SOURCE EXCERPT:
>> Start

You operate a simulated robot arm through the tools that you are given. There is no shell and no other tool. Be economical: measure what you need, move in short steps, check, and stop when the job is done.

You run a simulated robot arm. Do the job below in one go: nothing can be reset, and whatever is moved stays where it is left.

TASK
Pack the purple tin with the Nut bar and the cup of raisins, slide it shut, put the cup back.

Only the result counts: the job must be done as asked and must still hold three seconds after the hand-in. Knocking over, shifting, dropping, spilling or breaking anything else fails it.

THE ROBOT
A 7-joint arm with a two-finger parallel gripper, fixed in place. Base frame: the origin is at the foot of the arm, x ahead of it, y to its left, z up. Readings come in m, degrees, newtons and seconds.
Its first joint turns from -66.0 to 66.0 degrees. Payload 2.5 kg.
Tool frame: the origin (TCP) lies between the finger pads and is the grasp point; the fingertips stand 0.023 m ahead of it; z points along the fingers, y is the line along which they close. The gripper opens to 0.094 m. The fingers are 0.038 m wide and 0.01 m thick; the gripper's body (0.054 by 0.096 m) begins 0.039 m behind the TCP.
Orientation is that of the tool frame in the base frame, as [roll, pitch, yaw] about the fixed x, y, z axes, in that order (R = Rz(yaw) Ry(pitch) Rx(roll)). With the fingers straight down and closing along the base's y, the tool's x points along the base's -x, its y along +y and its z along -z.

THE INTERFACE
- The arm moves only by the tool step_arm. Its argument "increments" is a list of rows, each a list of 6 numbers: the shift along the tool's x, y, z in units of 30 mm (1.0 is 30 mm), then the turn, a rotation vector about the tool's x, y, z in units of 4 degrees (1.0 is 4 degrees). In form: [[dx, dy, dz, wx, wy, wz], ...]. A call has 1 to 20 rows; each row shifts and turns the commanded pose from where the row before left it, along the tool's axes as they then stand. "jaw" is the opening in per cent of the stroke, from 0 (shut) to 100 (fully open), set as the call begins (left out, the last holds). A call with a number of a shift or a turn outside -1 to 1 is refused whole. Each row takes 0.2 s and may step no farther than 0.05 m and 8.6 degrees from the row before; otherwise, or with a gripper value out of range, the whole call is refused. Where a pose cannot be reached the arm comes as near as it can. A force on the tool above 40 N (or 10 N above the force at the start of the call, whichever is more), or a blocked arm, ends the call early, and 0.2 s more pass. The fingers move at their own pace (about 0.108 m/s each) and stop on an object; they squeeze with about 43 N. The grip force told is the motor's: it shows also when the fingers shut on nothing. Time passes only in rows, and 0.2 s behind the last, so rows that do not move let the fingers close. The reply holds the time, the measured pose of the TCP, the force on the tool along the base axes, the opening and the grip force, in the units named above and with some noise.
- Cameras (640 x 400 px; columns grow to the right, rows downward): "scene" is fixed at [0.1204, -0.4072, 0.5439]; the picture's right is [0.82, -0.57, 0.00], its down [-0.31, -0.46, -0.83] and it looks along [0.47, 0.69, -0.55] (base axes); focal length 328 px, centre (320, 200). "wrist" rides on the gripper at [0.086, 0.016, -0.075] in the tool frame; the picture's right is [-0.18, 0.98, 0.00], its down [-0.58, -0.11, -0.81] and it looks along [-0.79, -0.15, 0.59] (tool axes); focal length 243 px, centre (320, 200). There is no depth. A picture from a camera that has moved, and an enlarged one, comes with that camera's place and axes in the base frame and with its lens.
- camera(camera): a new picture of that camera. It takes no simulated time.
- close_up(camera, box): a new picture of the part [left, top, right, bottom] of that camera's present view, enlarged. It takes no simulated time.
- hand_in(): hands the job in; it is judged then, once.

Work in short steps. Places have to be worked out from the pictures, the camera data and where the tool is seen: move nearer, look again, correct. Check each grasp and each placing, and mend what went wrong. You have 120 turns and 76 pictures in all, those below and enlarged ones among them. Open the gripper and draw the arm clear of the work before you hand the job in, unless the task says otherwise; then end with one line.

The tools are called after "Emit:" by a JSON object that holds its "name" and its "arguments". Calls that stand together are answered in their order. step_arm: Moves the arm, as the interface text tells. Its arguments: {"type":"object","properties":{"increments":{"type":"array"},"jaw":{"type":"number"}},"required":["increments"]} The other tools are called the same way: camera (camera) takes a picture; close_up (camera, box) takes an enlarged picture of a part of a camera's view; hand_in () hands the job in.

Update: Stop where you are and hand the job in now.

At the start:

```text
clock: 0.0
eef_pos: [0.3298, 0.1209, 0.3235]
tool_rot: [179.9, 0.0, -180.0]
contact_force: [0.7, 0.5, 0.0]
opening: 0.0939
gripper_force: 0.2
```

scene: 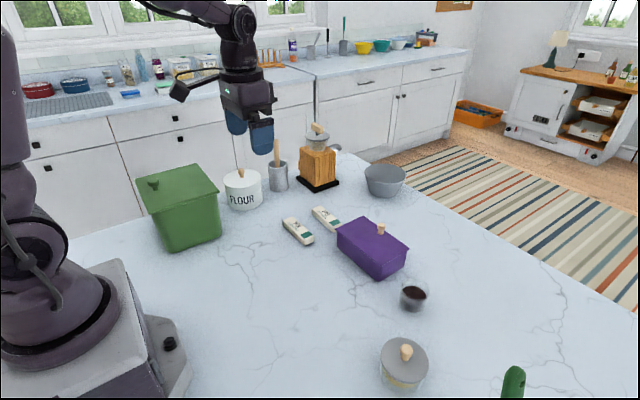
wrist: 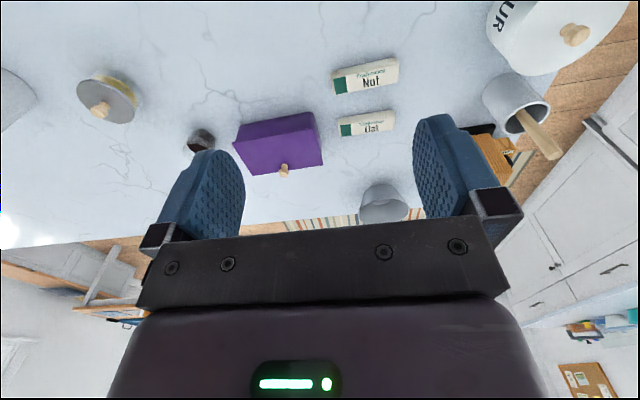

>> End

GIVEN INSTRUCTION: Cite the text section exactly. Begin with "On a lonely" and finish with "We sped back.".

TEXT SECTION:
>> Start

On a lonely country road near Ostuni, in the province of Puglia – the heel of Italy’s boot – I stopped to photograph a field of poppies in an olive grove. After a few happy snaps, I jumped back in the car and motored on.
Fifteen minutes later, I reached for my daypack and realized in horror that I’d left it (with camera lenses and iPhone) on the rock wall that fronted the poppy field. We sped back.
The bag was gone. Impossible. We hadn’t been gone half an hour and there were no other cars on the road.
While I lay morosely in the ditch, tearing hair and gnashing teeth, my wife Florence calmly analyzed the situation: “Why don’t we call your phone?” We expectantly dialed from her cell. No answer. I moped back to the roadside. Florence then suggested, “Let’s have a picnic. Maybe whoever picked up your pack will come back.”
“Right,” I responded caustically, “to collect the 100,000 lira reward.”
We broke bread, cut cheese and sliced salami. I tried vainly to enjoy a cold Peroni and the otherwise beautiful day. It seemed impossible that, in the short time we had been away, someone could have spotted my pack in a rock crevice on this remote country lane. “There must be another explanation,” I muttered, “maybe a conspiracy.”

>> End

EXERCISE OUTPUT:
On a lonely country road near Ostuni, in the province of Puglia – the heel of Italy’s boot – I stopped to photograph a field of poppies in an olive grove. After a few happy snaps, I jumped back in the car and motored on.
Fifteen minutes later, I reached for my daypack and realized in horror that I’d left it (with camera lenses and iPhone) on the rock wall that fronted the poppy field. We sped back.